Now one of the problems of Communist Science fiction is/was that the best of it only visualised a future Communist society contingently. I.e. the society was backgrounded while the characters moved through time and space.

In a sense there are NGOs all over the world who are conducting social experiments into different forms of cooperative-collective existance. There have been utopian Communist-like groups since the Essenes and long before.

The criticism of Communism is that it is both utopian and at the same time distopian. The same people who say the withering away of the satet is utopian, say that the Communists, and lenin, were "golpistas" and that there were in favour of the dictatorship of the proletariat. They criticise both Beria and the lamb he is supposed to one day lie down beside.

There are contradictions here.

But I feel that there would be fewer contradictions if Communists actually did the vision thing and depicted the kind of society and showed how it would work.

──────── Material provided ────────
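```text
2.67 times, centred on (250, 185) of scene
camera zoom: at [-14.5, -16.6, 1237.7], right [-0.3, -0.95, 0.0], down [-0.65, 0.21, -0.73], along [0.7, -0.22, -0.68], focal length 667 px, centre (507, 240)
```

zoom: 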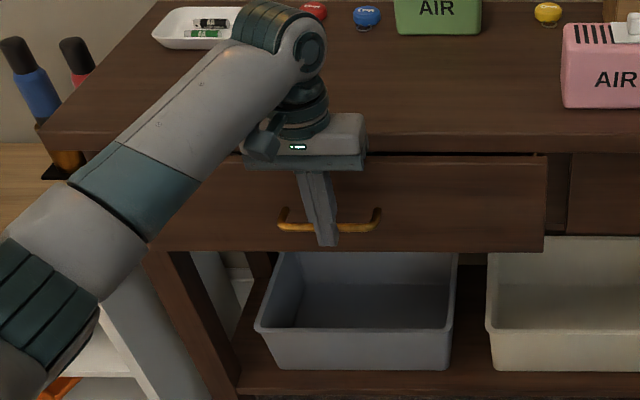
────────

Science fiction is the copper coin of the day. There is nothing strange about science fiction as a way of viewing society. In the past it might not have been the case but now I think new forms of quality, inspirational, complex and universal communist science fiction is a must in order to help people envision a complex future.

Either that or people go see Avatar and get their future in three D through a plot thinner than the plastic lenses in they have to put on to see it.
DomzaNet said…
Erm...

This is not science fiction.

Please lets revisit this contribution of yours a little later on.